Storia in soffitta

Virginia, lettere dal passato
Nastrini di seta celeste rilegano i sospiri e le speranze scolorite di un maturo professore per la sua pupilla.

Lascia un commento approfondimento di: Franca Giusti



Lui è Francesco De Sanctis, nato sotto il segno dell’ariete nel 1817, in terra d’Irpinia (morto a Napoli 1883). Lei è Virginia Basco di Mazzè, contessa andata in sposa al conte Enrico Riccardi di Lantosca, a tutti nota come “la bella Virginia”. Bella, di buona famiglia ed educazione. E pia. Mazzè la ricorda per la sua attenzione verso tutti, verso i blasonati come verso anonimi contadini a cui talora elargiva, senza farne parola, una somma di denaro tal altra, accogliendo in villa la povera gente, per curarne gli affanni o soccorrendo i bisogni. Tutti sapevano quanto cordialmente essa tenesse aperta agli amici la propria casa e quanto fosse fedele, giovevole, amabile nelle amicizie e buona madre per quella fanciullina Clea che le fu affidata e che per sempre fu la sua famiglia.

Trent’anni dopo la morte del De Sanctis, attraverso una comune conoscenza, Benedetto Croce riceve, a Mazzè, dalle mani della contessa, di Virginia, le lettere da troppo tempo, affidate alla cura di nastrini di seta azzurra. E’ lo stesso Croce a raccontare di come si svolse l’incontro. Era l’anno 1914. Virginia era già malata e sofferente eppure mai rassegnata al destino che non voleva sentir incalzare. Ricevette il Croce e gli consegnò quel plico conservato chissà perché e per così tanto tempo. Si fermò con il critico accompagnandolo in una passeggiata nei giardini di quella residenza che aveva anche ospitato l’anziano professore, permettendo al Croce di condividere ricordi ed intuire le ragioni di tanta devozione di Virginia verso il De Sanctis. Intuire, come è possibile intuire leggendo le lettere pubblicate, (il Croce ne pubblicò 61, solo successivamente furono pubblicate le altre) e nove di Virginia al professore. Solo intuizioni, difficile poter affermare con troppa disinvoltura se si sia trattato di un mero esercizio di stile, ora in italiano ora in francese, nel periodo svizzero, o di una ricerca di semplice affettuosità familiare essendo egli lontano da casa e senza famiglia. Oppure di un coinvolgimento sentimental-emotivo unilaterale e crescente di intensità e di dramma nelle prime venti lettere. “Ti voglio fare una lunga lettera, dove mi voglio saziare a parlar sempre di te”. Oppure “e seguita ad amarmi come io ti amo”.

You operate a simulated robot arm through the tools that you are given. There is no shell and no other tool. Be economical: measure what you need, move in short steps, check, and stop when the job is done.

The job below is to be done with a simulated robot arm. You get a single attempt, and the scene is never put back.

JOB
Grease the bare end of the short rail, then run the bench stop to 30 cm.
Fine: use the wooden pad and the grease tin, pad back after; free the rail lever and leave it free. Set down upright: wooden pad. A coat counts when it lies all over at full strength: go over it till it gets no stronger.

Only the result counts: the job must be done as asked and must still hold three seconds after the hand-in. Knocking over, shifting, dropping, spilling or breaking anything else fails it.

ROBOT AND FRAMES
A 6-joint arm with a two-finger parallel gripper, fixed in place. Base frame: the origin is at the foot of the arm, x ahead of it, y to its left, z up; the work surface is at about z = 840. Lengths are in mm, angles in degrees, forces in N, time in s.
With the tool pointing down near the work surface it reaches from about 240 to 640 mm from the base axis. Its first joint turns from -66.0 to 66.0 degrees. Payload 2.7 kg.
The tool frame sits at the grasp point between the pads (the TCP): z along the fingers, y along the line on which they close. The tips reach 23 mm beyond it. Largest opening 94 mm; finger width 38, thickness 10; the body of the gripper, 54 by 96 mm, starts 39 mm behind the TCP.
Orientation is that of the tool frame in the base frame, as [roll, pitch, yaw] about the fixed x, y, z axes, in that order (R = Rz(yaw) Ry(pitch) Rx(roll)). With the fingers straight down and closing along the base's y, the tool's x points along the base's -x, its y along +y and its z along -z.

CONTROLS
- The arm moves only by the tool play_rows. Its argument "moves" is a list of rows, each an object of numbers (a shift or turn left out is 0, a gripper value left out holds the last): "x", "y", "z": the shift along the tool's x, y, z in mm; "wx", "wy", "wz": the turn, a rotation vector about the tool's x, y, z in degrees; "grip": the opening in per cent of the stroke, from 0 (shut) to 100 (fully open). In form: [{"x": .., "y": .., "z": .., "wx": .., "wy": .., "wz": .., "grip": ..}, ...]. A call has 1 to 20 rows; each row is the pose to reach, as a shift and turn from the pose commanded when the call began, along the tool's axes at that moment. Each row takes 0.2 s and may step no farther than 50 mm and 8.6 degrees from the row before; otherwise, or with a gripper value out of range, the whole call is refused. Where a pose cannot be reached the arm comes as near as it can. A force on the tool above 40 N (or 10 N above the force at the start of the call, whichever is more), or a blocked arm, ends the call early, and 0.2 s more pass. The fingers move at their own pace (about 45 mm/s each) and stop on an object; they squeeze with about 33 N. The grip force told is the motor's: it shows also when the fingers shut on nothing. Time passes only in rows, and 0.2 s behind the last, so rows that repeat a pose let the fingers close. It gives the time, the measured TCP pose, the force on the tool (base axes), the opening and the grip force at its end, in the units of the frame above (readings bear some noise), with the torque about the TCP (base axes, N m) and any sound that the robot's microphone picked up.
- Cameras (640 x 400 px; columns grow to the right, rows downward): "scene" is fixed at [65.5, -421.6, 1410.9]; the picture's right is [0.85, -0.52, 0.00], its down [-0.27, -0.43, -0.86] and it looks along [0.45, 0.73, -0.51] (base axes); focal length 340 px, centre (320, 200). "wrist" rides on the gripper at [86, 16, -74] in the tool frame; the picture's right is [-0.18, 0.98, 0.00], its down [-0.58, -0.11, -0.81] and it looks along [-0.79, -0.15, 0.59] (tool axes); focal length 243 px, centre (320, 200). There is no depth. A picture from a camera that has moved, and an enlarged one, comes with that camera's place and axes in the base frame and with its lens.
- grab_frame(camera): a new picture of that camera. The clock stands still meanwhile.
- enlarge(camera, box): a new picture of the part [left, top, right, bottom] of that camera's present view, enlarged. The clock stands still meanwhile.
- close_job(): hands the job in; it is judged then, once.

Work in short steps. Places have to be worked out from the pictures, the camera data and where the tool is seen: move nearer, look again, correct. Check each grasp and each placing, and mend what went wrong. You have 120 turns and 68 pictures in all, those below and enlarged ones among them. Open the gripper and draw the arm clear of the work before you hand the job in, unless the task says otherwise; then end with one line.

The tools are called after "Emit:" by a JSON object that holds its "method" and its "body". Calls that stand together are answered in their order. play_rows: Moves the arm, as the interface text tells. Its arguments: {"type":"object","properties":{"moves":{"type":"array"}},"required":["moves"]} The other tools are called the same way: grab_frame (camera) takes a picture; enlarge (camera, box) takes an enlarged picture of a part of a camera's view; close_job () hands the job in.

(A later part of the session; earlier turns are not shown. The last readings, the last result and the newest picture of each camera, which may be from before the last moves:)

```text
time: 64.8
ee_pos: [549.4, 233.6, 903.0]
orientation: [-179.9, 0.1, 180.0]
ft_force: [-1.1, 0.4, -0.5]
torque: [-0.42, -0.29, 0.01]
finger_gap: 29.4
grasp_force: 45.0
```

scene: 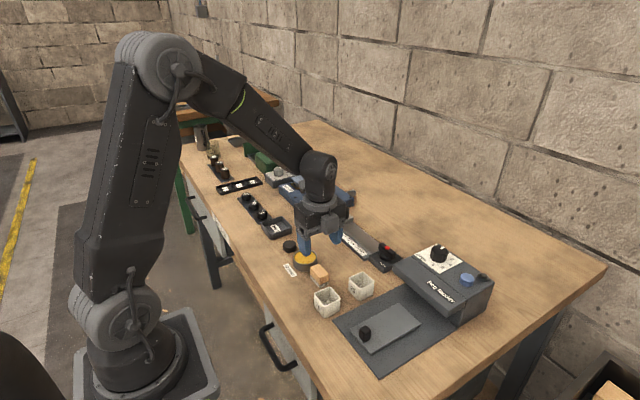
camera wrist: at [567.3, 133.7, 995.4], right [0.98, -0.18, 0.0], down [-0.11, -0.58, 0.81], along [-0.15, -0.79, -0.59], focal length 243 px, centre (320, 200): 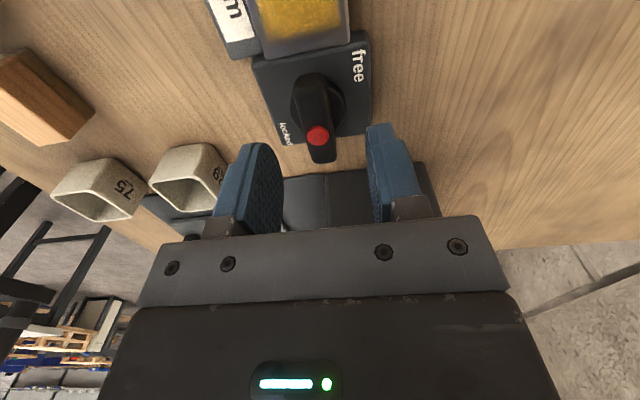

Uno stile melenso, copioso di invocazioni di attenzioni, De Sanctis quasi senza dignità implora affetto, non stima, attende conferma di esser in ogni pensiero ed in ogni istante nella vita della giovane allieva “manda alcuna volta un pensiero al tuo vecchio maestro e amico”.

E la attende ancora pur venendo a conoscenza delle nozze di Virginia nel 1858, con il conte Enrico Riccardi di Lantosca, colonnello di cavalleria che nel giorno di San Martino fu corriere di gravi e pericolosi messaggi tra Vittorio Emanuele II e Napoleone III.

Non ha pace l’uomo De Sanctis che per aver partecipato con i suoi allievi ai moti del 1848 scontò 32 mesi di prigione a Napoli in Castel dell’Ovo. Commutata poi la pena in esilio scelse come altri patrioti italiani, Torino, dove appunto conobbe, nel 1853, Virginia Basco che sarà per tutti e per sempre semplicemente Virginia. De Sanctis insegnò presso l’istituto della signora Elliot e privatamente a Virginia. Molto più giovane di lui. E forse anche per questo meno avvicinabile e molto più affascinante.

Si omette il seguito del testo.